A. Evidence at Issue
When Postal Inspectors searched the business premises of Sierra Construction, LLC on November 29, 2018, they seized boxes of documents mostly consisting of what were referred to as Sierra “job files.” Each job file pertained to specific construction and repair jobs performed by Sierra for the U.S. Postal Service. More than 3, 500 of these files concern jobs dispatched by EMCOR Facilities Service, Inc., an agent of the Postal Service contracted for that purpose. Some job files were less than ten pages long and contained only invoices, proposals and other basic information, while others included email correspondence with EMCOR and the Postal Service, labor and expense records for Sierra employees, subcontractor employees, or both, and brochures for products that were installed in Postal Facilities, or considered for installation. (ECF No. 74 at 1.)
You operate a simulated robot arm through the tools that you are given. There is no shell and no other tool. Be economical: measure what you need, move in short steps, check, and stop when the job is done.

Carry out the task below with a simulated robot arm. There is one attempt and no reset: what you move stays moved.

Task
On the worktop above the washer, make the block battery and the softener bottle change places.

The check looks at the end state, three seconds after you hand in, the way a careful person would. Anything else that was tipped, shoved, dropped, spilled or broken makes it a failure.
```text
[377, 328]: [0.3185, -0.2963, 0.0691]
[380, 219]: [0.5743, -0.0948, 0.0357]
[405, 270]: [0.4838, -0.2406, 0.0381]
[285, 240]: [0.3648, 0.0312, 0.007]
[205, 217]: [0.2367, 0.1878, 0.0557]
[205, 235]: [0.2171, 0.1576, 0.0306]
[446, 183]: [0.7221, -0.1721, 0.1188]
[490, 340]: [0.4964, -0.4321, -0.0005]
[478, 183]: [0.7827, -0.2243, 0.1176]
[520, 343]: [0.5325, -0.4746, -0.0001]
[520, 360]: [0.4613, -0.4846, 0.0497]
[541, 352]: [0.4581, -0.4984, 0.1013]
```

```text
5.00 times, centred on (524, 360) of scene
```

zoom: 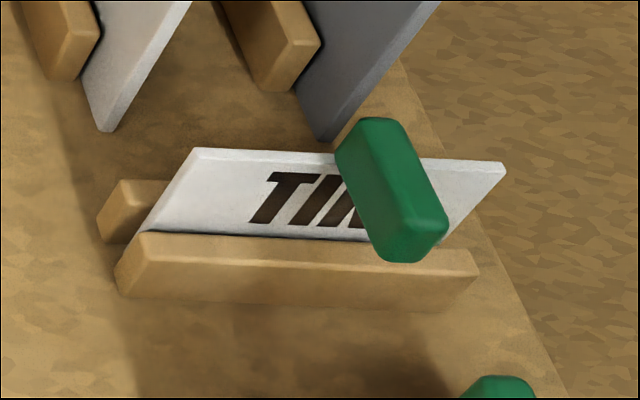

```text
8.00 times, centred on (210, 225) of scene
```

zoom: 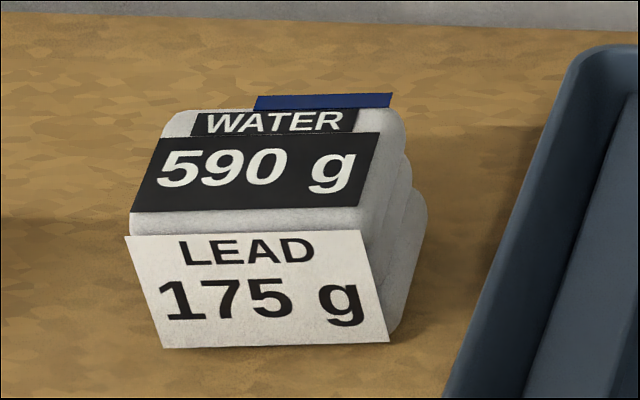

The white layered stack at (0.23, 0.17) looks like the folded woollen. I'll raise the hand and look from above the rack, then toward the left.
The Government has since identified 61 of these job files-32 that relate to the 31 substantive counts of the superseding indictment and 29 others-that it intends to offer as exhibits at trial. (ECF No. 74 at 2.) Defendant claims that after seizing the files and before using those on which it relied in its presentation to the grand jury, the Government's case agent, Special Agent Sean Baer of the U.S. Postal Service Office of Inspector General (“Agent Baer”), ordered the documents within those job files chronologically, selected from each file what the government considered to be the “key” documents, and marked these partial copies (including the file jackets) as grand jury exhibits. The Government produced those copies in February of 2020. (Id. at 2.) In March of 2020, the Government produced a second copy of each of those job files that contained additional documents, as well as other job files identified as potential trial exhibits.
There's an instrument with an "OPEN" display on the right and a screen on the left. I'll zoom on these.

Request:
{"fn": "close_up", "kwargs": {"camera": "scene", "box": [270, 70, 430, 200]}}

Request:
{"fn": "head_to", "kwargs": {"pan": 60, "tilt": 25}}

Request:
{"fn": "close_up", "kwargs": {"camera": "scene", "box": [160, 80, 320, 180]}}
When Defendant inquired about the variations of the contents in the files, the Government represented that its March 2020 production included the complete files. (ECF No. 74 at 2.) In June of 2021, however, more than a year after their production, on the eve of the then-trial date, July 7, 2021, the Government determined that documents were missing from the copies that it had produced and represented to be complete in March 2020. (ECF No. 58) The Government represented that it discovered the previously uncopied pages during its trial preparation. (ECF No. 59.)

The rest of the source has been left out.